# Start of Given passage
Friday, September 29, 2006

All the world's a pitch

"I figure I might have better chances being promoted in a workplace than here."

Okay, okay, so the Phuture Physicists have all finished their papers. Let me talk a little Physics here so as to be on the same WAVELENGTH as them. As the promos (sadly?) draw to a close and as more and more people take to the streets screaming like insane fags because they're done with promos.. let us take an interesting analogy to find out what promos is truly all about.

Being a passionate soccer fan (sometimes), I say all the world's a pitch!

Soccer pitch. Why so?

Because during promos, mugging gets tough and reaches FEVER PITCH.

Okay besides that.

Don't you notice it's in line with the promotion-relegation system in soccer? Well I wanted to post about this yesterday right after my papers but heck, since newspapers only publish soccer results the next day, I thought I might as well do the same so as to give a sense of realism.

Here's just a little soccer article, proudly brought to you by TCS. After the World Cup soccer results in June, I figured we needed a little deviation.

THE TALK COCK TRIBUNE

TEAM YJ SECURES PROMOTION TO PREMIERSHIP!

BISHAN - After a highly scintillating match against the likes of the all-star Chemistry team, Team YJ managed to secure promotion to the Premiership by playing to a draw. Teams in the Championship are promoted on a lenient basis - for they are asked to play four matches and one friendly, the friendly being against the n00b GP team which usually poses no threat at all.

After warming up on Monday with the friendly against GP, which Team YJ comfortably put two goals past the poor sods, they lost the second match against Econs as the players from Team YJ couldn't decide which goal to score at. (I switched to another essay question with 10 minutes left, gg myself.)


Criteria to be promoted from the Championship (J1) to the Premiership (J2) means you have to win at least one match (ie get E) and have at least two draws (two Ss). As long as you have five points from any of these four matches, you have a point AND a case to be promoted. Think of it this way, if you get five points in any combination, you'd seriously get promoted. Any grade from A to E is 3 points, S is worth 1 point, U is 0.


Team YJ started off the third day of the campaign rather brightly by securing an easy win over the Mathematics team, who fielded only ten players. Their starting lineup included Functions, Graphing, Inequality, Differentiation, Integration, Differential, Progression, Summation, Binominal and Power. Needless to say their star keeper, Logarithm (Chapter 0) did not want to come out to the pitch to play, so Team YJ was spared the agony of being denied a great victory against the Mathematics team.


However, the French team they played on Wednesday afternoon yielded no positive result, for the hardcore players were certainly out to damage - and they did. It is also noted that Team YL, who played the same team that afternoon, also got owned. The third day of the team's promotion campaign was then seriously in doubt - for after three games (excluding GP), they had only three points secured from Mathematics, with Chemistry still hanging in the balance.
# End of Given passage
- _Job A_
In the given passage, find "Don't you notice" and reproduce everything up to and including "PROMOTION TO PREMIERSHIP!".
- _Job B_
Keep the given passage going from its last sentence.
# Start of Raw data
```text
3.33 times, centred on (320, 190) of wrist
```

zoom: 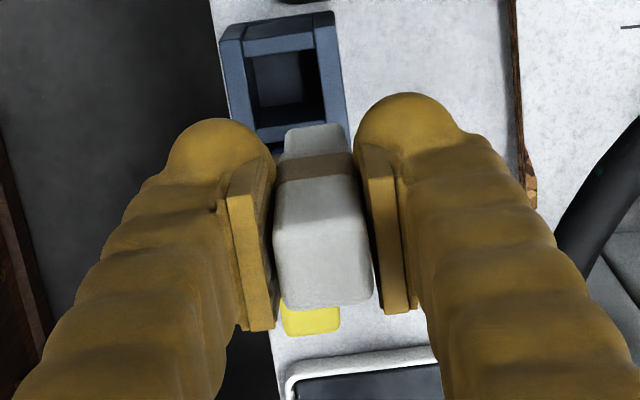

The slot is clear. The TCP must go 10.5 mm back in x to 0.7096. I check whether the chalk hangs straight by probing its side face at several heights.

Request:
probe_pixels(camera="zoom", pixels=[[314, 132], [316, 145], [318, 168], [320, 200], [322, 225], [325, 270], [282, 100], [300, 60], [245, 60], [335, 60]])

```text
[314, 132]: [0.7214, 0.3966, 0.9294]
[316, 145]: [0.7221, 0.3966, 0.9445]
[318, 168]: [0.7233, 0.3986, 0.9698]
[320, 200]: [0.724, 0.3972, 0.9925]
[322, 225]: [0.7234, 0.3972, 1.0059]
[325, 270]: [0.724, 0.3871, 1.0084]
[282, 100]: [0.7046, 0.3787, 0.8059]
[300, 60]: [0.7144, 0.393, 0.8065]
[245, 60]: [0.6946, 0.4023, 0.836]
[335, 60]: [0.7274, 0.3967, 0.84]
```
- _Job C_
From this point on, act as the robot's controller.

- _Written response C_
# End of Raw data
- _Written response A_
Don't you notice it's in line with the promotion-relegation system in soccer? Well I wanted to post about this yesterday right after my papers but heck, since newspapers only publish soccer results the next day, I thought I might as well do the same so as to give a sense of realism.

Here's just a little soccer article, proudly brought to you by TCS. After the World Cup soccer results in June, I figured we needed a little deviation.

THE TALK COCK TRIBUNE

TEAM YJ SECURES PROMOTION TO PREMIERSHIP!

- _Written response B_
It is no secret that Chemistry has always been a squad that Team YJ fears, for they got whooped soundly by the Chemistry team 9-0 back in June, and frequent thrashings in the lecture test (0-8 in September) as well as revision papers (0-8 again) indicated that Team YJ was hardly ready to play Chemistry.

Still, up against the Chemistry team, Team YJ's manager, also happened to be called YJ, decided to employ a new tactic, the 4-4-2. Considering that the Chemistry paper was also 4-4-2 (Section C, 40 marks, Section B, 40 marks, Section A, 20 marks), he successfully countered their strike force. Unlike the usual times where YJ would play a 2-4-4 agains them (ie starting with Section A, MCQ and taking a bloody long time to finish it), he decided to take down the midfield first.

Then the Chemistry backline of four. After breaching their defence, YJ then tried to stop their 2-man strikeforce. He took half an hour to do it. It must also be known that promotion matches usually are long-lasting and the players are required to have lots of stamina. The warm-up GP match had two halves of one and a half hours, so it didn't really matter.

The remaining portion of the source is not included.